§ **Raw data**
☆ ☆ ☆
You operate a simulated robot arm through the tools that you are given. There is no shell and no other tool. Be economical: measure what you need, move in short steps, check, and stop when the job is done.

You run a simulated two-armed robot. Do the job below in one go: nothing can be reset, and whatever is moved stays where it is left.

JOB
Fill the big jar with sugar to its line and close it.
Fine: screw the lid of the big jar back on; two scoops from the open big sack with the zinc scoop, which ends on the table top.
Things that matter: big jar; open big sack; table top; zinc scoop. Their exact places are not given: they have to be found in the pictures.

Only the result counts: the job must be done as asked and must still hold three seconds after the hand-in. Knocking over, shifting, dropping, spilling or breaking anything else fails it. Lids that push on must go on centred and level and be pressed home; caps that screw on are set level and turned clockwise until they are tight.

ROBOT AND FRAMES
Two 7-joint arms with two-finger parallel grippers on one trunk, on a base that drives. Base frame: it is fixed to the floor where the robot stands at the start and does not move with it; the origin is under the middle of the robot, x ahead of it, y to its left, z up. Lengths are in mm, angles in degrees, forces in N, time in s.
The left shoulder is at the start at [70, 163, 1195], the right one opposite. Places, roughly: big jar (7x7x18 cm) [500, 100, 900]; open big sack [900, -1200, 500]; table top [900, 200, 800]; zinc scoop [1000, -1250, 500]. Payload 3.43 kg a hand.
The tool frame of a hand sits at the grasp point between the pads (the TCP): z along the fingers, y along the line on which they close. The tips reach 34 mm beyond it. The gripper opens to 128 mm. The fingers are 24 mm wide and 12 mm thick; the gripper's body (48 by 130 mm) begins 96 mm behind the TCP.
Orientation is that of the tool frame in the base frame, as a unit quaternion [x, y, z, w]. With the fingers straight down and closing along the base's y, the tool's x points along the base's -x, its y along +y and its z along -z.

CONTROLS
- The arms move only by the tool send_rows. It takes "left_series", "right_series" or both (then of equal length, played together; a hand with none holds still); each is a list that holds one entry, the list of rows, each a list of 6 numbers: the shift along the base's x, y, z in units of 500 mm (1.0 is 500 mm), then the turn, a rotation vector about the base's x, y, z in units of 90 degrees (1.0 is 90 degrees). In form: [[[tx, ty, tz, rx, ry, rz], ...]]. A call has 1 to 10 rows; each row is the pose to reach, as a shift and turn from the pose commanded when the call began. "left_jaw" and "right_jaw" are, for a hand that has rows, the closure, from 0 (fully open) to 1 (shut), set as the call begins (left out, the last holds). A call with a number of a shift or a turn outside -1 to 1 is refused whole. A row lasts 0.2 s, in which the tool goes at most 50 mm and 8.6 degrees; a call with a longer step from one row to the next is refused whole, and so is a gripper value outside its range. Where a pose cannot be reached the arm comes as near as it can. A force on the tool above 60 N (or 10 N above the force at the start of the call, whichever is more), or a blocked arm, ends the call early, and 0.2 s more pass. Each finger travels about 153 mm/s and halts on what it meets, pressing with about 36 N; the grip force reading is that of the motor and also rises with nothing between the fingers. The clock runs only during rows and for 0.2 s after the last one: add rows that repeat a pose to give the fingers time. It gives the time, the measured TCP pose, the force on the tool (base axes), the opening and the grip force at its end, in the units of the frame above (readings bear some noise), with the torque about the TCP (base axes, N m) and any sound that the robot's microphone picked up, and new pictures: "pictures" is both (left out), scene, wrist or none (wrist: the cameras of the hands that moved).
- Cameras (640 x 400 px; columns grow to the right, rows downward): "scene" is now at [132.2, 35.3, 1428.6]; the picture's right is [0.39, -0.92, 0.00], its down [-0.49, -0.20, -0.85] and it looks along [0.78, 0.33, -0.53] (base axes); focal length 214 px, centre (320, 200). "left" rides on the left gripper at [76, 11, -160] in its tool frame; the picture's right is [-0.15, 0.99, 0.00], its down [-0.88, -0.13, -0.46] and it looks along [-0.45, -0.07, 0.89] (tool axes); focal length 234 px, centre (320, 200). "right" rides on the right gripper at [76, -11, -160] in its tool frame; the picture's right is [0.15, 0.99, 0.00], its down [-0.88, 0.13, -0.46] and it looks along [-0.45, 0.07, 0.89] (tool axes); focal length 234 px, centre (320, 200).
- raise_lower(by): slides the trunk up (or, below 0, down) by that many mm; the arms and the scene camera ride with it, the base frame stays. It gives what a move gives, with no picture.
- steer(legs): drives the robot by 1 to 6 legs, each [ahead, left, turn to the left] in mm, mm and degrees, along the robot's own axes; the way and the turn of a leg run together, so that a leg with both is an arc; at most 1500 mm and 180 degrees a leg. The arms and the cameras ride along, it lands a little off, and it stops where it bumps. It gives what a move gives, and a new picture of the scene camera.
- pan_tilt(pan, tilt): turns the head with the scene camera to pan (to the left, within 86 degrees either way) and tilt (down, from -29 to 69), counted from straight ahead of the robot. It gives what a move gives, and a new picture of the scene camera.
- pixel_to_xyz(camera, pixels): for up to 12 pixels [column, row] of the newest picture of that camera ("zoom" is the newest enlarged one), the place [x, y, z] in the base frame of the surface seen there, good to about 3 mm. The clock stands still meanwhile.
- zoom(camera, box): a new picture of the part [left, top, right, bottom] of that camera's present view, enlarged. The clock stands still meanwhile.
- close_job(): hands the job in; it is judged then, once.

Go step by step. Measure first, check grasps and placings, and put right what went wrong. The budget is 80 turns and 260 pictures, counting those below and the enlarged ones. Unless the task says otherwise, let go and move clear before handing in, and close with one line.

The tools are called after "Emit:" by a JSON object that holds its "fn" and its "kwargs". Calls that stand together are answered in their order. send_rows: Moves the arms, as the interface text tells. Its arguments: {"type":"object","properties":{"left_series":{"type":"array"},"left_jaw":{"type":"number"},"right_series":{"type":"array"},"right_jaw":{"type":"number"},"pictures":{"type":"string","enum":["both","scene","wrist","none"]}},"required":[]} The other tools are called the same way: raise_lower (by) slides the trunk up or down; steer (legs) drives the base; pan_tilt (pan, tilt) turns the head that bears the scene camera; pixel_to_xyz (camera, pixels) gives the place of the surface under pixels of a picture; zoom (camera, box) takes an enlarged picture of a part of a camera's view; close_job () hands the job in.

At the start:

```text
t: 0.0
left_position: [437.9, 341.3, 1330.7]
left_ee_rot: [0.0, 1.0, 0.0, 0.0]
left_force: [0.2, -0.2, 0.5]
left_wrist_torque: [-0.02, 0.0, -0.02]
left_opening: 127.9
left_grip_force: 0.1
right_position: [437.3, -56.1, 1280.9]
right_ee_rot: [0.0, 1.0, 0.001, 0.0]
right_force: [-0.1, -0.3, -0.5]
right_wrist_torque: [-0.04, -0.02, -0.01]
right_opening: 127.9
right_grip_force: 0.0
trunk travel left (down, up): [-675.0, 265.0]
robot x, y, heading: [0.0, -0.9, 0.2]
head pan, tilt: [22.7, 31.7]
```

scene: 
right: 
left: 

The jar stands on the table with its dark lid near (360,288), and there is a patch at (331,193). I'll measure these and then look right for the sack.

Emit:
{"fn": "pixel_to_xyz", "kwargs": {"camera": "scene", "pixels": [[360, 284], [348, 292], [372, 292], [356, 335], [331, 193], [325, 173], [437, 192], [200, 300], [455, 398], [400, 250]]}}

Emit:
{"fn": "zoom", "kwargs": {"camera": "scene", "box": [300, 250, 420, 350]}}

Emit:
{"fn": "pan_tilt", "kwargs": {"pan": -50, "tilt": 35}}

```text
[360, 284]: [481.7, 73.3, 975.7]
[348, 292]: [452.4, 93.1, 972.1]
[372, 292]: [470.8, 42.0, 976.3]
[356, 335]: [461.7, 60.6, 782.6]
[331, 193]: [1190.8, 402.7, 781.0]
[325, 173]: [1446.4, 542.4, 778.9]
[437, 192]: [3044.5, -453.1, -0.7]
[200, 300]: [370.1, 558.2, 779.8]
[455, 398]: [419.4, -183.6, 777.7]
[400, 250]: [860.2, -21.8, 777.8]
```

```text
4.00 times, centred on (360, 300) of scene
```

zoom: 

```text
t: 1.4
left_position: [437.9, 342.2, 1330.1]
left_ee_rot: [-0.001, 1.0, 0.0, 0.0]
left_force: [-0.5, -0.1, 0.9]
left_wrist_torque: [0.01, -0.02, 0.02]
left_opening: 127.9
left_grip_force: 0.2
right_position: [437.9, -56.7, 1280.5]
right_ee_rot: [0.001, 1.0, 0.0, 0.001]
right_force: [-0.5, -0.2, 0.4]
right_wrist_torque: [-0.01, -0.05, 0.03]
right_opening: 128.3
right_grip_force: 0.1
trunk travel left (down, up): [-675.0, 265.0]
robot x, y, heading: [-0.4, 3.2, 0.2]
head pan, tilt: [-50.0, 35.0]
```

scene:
☆ ☆ ☆
§ **What is asked**
Pick out each line that holds the string "given".

§ **Right answer**
You operate a simulated robot arm through the tools that you are given. There is no shell and no other tool. Be economical: measure what you need, move in short steps, check, and stop when the job is done.
Things that matter: big jar; open big sack; table top; zinc scoop. Their exact places are not given: they have to be found in the pictures.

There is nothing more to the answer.